= DIRECTIVE A =
Your task is to copy the lines between the line containing "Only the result" and the line containing "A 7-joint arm", counting both of those lines, and to emit nothing more.

=== DOCUMENT ===

よって、本件商標は、商標法第4条第1項第15号に違反して登録されたものであるから、その登録は取り消されるべきである。

第4 当審の判断
1 商標法第4条第1項第11号について
本件商標は、別掲1のとおりの構成からなるものであるところ、その構成は、欧文字の「M」をモチーフにして図案化したといえるものの、その周囲を縫い取り状の模様で表してなることに特徴を有するものであり、そもそも商品の規格、品番を表すための記号、符号として商取引上、類型的に使用される欧文字一文字については、それ自体で自他商品の識別標識としての機能を果たし得ないことをも踏まえると、この態様からは欧文字の「M」を直ちに想起させるというよりは、その有する外観の印象をもって認識、把握されるものであり、特定の称呼及び観念を生じないとみるのが相当である。
他方、引用商標1及び引用商標2は、別掲2のとおりの構成であるところ、黒塗りの円図形内に白抜きで、欧文字の「M」をモチーフにして図案化した遠近感のある特殊な態様の図形を配してなるものであって、その全体としての外観上の印象をもって把握され、ここからは、特定の称呼及び観念は生じないとみるのが相当である。

=== RECORDED DATA ===

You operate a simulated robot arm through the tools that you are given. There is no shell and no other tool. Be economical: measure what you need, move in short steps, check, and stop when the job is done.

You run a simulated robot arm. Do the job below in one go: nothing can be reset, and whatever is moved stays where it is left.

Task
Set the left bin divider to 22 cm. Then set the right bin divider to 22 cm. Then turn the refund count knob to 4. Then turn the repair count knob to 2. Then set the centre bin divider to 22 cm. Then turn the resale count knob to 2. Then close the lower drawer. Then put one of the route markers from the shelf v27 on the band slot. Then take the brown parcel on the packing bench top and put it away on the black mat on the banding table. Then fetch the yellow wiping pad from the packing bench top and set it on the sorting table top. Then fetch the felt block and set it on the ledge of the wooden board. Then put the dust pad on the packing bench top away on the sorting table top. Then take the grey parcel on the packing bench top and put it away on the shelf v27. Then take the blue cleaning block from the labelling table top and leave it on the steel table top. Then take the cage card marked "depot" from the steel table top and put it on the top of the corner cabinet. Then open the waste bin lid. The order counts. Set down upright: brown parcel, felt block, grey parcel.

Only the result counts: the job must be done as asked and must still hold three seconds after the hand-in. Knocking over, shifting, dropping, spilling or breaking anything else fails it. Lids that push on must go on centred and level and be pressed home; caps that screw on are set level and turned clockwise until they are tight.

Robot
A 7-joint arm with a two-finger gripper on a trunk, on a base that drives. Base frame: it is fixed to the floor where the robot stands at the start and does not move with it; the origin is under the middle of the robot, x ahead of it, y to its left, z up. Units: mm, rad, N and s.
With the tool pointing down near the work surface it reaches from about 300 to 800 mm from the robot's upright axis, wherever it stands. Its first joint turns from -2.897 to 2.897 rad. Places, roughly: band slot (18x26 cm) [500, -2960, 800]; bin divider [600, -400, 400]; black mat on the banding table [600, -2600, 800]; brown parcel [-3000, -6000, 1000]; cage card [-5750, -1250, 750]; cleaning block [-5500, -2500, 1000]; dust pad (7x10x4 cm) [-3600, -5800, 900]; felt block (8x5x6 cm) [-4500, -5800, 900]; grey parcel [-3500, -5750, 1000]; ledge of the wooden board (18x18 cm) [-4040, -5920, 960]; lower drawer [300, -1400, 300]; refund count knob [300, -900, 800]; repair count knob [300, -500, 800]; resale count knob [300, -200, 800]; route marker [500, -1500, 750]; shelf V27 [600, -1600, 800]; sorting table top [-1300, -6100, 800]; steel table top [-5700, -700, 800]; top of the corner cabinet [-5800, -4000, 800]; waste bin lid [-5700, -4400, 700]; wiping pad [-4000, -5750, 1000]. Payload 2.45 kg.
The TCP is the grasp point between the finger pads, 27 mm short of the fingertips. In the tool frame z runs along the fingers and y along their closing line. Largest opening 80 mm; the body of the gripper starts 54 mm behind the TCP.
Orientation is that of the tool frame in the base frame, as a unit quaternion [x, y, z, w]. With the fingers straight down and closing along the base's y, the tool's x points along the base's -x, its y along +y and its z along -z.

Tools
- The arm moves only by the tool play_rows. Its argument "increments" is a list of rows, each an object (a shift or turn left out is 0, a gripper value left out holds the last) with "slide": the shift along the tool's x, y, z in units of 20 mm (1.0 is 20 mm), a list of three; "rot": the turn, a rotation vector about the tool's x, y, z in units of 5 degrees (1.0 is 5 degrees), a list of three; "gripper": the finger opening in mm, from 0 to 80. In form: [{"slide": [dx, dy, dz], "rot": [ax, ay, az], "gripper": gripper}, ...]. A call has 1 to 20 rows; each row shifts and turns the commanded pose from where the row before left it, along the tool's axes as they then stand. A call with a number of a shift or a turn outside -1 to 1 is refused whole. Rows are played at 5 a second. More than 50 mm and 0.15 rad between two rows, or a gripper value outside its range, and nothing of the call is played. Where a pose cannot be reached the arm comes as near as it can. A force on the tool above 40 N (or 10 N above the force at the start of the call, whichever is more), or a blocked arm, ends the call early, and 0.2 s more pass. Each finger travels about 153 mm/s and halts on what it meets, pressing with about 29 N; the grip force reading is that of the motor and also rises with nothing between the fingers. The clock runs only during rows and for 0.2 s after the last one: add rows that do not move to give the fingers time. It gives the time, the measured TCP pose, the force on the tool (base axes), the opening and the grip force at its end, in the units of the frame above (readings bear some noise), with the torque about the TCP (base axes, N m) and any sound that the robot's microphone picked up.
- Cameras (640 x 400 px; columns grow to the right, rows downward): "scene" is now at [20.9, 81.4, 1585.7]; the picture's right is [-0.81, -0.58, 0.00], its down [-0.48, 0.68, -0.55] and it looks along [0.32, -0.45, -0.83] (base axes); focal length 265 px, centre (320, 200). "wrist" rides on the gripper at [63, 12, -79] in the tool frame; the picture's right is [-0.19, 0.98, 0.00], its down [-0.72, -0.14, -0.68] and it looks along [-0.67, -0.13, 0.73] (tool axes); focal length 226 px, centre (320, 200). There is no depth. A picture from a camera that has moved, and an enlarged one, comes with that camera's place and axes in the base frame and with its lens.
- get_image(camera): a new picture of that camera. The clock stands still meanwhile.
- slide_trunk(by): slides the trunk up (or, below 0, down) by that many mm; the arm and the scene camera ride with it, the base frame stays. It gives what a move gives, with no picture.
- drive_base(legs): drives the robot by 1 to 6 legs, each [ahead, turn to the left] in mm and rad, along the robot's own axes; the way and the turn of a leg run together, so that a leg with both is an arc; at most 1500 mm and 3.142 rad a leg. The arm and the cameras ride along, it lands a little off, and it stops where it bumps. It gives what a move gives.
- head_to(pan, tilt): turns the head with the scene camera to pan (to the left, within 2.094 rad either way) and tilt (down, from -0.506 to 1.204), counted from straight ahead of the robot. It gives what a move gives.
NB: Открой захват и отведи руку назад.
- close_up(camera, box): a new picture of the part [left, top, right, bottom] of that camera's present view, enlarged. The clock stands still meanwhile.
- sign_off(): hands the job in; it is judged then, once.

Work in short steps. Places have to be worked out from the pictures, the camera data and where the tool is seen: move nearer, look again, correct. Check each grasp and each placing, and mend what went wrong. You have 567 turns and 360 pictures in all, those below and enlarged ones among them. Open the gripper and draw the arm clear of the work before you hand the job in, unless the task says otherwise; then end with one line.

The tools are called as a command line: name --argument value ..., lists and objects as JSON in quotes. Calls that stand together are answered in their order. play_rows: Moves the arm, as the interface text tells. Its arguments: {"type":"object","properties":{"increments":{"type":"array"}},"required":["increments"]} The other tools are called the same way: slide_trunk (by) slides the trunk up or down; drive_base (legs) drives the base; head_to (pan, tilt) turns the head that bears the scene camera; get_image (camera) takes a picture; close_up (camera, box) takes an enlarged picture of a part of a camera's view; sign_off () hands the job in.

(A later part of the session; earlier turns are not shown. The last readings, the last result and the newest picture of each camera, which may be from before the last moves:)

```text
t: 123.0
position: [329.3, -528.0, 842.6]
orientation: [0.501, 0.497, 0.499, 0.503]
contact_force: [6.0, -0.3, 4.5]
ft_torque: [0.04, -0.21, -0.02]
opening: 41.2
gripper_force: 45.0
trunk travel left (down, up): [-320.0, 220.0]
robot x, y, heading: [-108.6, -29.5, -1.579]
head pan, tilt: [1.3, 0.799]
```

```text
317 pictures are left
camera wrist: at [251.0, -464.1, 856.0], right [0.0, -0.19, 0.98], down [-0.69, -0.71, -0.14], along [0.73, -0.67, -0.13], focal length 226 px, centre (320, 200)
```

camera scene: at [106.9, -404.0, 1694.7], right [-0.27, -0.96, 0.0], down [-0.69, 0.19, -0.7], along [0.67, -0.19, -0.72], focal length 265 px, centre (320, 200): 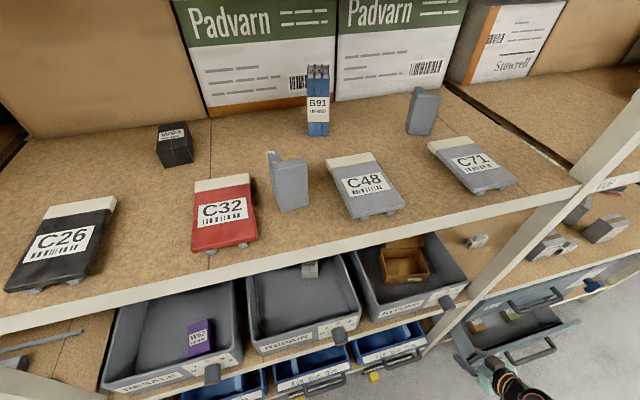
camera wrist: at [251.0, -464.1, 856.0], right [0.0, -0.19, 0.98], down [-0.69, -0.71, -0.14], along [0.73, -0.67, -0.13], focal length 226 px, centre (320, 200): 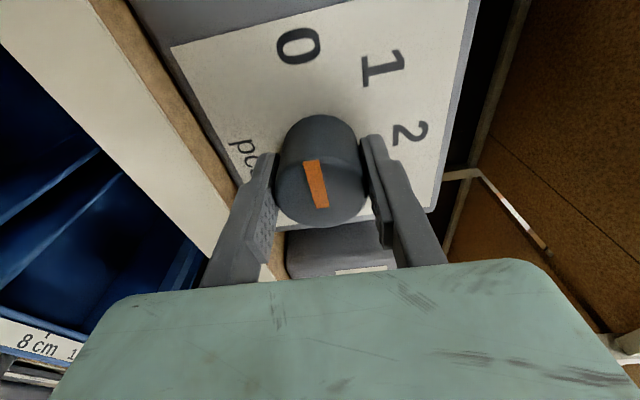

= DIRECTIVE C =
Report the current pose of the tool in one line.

===

= DIRECTIVE B =
Copy the document in full.

= ANSWER A =
Only the result counts: the job must be done as asked and must still hold three seconds after the hand-in. Knocking over, shifting, dropping, spilling or breaking anything else fails it. Lids that push on must go on centred and level and be pressed home; caps that screw on are set level and turned clockwise until they are tight.

Robot
A 7-joint arm with a two-finger gripper on a trunk, on a base that drives. Base frame: it is fixed to the floor where the robot stands at the start and does not move with it; the origin is under the middle of the robot, x ahead of it, y to its left, z up. Units: mm, rad, N and s.

= ANSWER B =
よって、本件商標は、商標法第4条第1項第15号に違反して登録されたものであるから、その登録は取り消されるべきである。

第4 当審の判断
1 商標法第4条第1項第11号について
本件商標は、別掲1のとおりの構成からなるものであるところ、その構成は、欧文字の「M」をモチーフにして図案化したといえるものの、その周囲を縫い取り状の模様で表してなることに特徴を有するものであり、そもそも商品の規格、品番を表すための記号、符号として商取引上、類型的に使用される欧文字一文字については、それ自体で自他商品の識別標識としての機能を果たし得ないことをも踏まえると、この態様からは欧文字の「M」を直ちに想起させるというよりは、その有する外観の印象をもって認識、把握されるものであり、特定の称呼及び観念を生じないとみるのが相当である。
他方、引用商標1及び引用商標2は、別掲2のとおりの構成であるところ、黒塗りの円図形内に白抜きで、欧文字の「M」をモチーフにして図案化した遠近感のある特殊な態様の図形を配してなるものであって、その全体としての外観上の印象をもって把握され、ここからは、特定の称呼及び観念は生じないとみるのが相当である。